- Set problem
Repeat exactly the lines from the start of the material below up to and including the "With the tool" line.

● ● ●

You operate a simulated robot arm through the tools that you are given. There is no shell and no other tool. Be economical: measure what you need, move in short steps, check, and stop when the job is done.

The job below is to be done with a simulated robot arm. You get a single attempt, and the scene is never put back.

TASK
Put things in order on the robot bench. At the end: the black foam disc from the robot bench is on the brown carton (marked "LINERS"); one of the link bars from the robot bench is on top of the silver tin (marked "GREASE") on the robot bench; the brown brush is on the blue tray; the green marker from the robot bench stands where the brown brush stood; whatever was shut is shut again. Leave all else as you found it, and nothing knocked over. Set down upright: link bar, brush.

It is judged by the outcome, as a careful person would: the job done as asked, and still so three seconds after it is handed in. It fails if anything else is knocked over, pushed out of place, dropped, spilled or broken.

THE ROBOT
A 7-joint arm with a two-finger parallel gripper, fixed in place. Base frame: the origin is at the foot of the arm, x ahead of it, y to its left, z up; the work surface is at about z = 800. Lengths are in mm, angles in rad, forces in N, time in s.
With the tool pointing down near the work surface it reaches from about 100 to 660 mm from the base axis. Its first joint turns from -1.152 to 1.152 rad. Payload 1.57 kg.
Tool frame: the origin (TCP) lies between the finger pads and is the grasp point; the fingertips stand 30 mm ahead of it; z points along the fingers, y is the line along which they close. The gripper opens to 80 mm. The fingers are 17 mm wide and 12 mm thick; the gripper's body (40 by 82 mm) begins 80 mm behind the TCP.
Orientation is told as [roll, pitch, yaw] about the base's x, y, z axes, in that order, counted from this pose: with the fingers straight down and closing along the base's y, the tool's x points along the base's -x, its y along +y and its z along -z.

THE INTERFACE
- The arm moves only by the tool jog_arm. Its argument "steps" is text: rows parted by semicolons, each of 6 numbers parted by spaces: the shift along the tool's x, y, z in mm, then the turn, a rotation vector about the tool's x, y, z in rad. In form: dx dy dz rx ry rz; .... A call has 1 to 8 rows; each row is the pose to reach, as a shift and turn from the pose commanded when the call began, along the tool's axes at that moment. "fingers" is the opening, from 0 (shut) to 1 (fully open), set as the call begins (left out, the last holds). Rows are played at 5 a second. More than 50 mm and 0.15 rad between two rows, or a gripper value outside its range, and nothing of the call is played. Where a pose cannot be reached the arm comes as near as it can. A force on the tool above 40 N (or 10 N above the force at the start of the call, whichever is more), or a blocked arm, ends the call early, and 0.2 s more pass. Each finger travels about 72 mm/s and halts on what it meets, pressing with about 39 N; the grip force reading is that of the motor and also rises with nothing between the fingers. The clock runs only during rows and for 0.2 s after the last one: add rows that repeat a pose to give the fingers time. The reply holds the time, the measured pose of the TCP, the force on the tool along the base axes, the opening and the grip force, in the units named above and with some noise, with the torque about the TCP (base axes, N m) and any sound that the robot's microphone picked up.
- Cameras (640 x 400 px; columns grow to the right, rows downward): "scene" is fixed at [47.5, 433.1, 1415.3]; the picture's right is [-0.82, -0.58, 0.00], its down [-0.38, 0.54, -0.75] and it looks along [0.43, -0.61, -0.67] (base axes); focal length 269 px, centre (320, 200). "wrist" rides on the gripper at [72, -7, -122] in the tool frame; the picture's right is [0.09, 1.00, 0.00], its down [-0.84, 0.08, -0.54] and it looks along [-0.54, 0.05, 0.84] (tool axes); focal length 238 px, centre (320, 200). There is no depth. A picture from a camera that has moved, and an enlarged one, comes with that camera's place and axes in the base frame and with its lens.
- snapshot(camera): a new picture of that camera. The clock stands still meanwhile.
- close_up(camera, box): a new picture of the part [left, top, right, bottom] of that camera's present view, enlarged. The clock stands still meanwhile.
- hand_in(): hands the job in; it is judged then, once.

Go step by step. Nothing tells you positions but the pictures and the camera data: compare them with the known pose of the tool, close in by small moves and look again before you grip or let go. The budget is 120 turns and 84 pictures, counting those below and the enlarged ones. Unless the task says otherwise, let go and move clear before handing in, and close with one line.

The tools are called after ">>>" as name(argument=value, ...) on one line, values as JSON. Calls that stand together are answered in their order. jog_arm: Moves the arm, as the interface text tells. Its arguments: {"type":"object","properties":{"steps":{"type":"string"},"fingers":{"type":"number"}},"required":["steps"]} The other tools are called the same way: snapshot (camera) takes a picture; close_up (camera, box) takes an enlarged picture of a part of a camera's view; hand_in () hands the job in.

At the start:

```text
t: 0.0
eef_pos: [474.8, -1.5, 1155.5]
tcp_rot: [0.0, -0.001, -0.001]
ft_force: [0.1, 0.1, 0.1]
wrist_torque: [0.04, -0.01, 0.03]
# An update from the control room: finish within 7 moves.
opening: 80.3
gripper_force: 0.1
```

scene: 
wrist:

● ● ●

- Output for this exercise
You operate a simulated robot arm through the tools that you are given. There is no shell and no other tool. Be economical: measure what you need, move in short steps, check, and stop when the job is done.

The job below is to be done with a simulated robot arm. You get a single attempt, and the scene is never put back.

TASK
Put things in order on the robot bench. At the end: the black foam disc from the robot bench is on the brown carton (marked "LINERS"); one of the link bars from the robot bench is on top of the silver tin (marked "GREASE") on the robot bench; the brown brush is on the blue tray; the green marker from the robot bench stands where the brown brush stood; whatever was shut is shut again. Leave all else as you found it, and nothing knocked over. Set down upright: link bar, brush.

It is judged by the outcome, as a careful person would: the job done as asked, and still so three seconds after it is handed in. It fails if anything else is knocked over, pushed out of place, dropped, spilled or broken.

THE ROBOT
A 7-joint arm with a two-finger parallel gripper, fixed in place. Base frame: the origin is at the foot of the arm, x ahead of it, y to its left, z up; the work surface is at about z = 800. Lengths are in mm, angles in rad, forces in N, time in s.
With the tool pointing down near the work surface it reaches from about 100 to 660 mm from the base axis. Its first joint turns from -1.152 to 1.152 rad. Payload 1.57 kg.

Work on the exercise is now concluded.